Harga Minyak Jatuh, Defisit APBN Bisa Bertambah
Redaktur: Muhsin E Bijo Dirajo
JAKARTA — Eskalasi pandemi Covid-19 yang mewabah di hampir seluruh negara telah membuat sejumlah asumsi makro ekonomi global berubah drastis. Salah satunya proyeksi harga minyak mentah dunia, yang sejak awal tahun 2020 terus mengalami kontraksi.
“Yang paling nampak penurunannya adalah minyak jenis West Texas Intermediate (WTI). Hari ini saja, harga WTI kontrak Mei berada pada level negatif, sempat di US$ -37 per barel,” terang Kepala Badan Kebijakan Fiskal (BKF) Kementerian Keuangan, Febrio Nathan Kacaribu, Rabu (22/4/2020) di Jakarta.
Febrio menilai, penurunan harga minyak mentah tersebut disebabkan oleh permintaan global yang semakin menurun dan sentimen negatif yang berasal dari proyeksi pertumbuhan ekonomi global yang kontraktif.
“Ini juga ditambah dengan fakta bahwa produsen harus segera menyerahkan stok kepada konsumen karena faktor penyimpanan yang terbatas,” ujar Febrio.
Meski demikian, menurut Febrio penurunan tersebut diperkirakan hanya berdampak secara jangka pendek, mengingat harga jual WTI kontrak pada Juni masih berkisar pada US$20 per barel.
Harga minyak mentah Indonesia (Indonesian Crude Price/ICP) juga saat ini ikut terdampak, meskipun masih sedikit di atas harga minyak Brent. Perubahan harga ICP, diprediksi berdampak terhadap APBN, mengingat baseline asumsi harga ICP dalam Perpres 54/2020 ialah US$38 per barel untuk harga rata-rata sepanjang tahun 2020.

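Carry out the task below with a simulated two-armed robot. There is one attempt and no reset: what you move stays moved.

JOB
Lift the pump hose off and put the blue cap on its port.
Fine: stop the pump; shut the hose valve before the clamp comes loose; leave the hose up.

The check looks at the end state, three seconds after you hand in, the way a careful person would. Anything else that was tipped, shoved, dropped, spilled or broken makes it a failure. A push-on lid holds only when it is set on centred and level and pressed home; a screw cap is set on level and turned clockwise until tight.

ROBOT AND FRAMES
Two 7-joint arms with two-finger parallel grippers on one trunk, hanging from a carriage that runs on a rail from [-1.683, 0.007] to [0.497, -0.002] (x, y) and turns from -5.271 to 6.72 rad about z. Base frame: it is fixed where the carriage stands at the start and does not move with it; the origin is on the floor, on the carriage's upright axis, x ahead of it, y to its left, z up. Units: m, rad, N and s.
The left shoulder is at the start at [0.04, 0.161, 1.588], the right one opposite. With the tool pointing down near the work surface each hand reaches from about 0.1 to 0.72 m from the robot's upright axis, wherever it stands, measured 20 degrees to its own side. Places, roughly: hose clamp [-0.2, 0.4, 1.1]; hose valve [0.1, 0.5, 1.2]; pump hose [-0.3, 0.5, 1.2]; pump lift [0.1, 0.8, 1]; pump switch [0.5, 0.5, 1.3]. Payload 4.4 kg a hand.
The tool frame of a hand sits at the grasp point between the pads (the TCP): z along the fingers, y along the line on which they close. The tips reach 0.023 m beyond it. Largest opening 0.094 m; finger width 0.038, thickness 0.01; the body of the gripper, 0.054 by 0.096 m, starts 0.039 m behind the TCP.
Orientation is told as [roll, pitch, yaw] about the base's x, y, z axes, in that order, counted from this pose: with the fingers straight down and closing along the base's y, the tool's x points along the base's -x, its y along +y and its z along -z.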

“Jika harga terus mengalami penurunan sehinga ICP menjadi US$30,9 per barrel, maka defisit diperkirakan bertambah Rp12,2 triliun,” kata Febrio.
Pemerintah sendiri terus melakukan pemantauan untuk melakukan kebijakan antisipatif termasuk pengendalian defisit, salah satunya melalui evaluasi atas belanja non-produktif, dan mengambil langkah-langkah mitigasi untuk menjaga kesinambungan fiskal dan pertumbuhan ekonomi.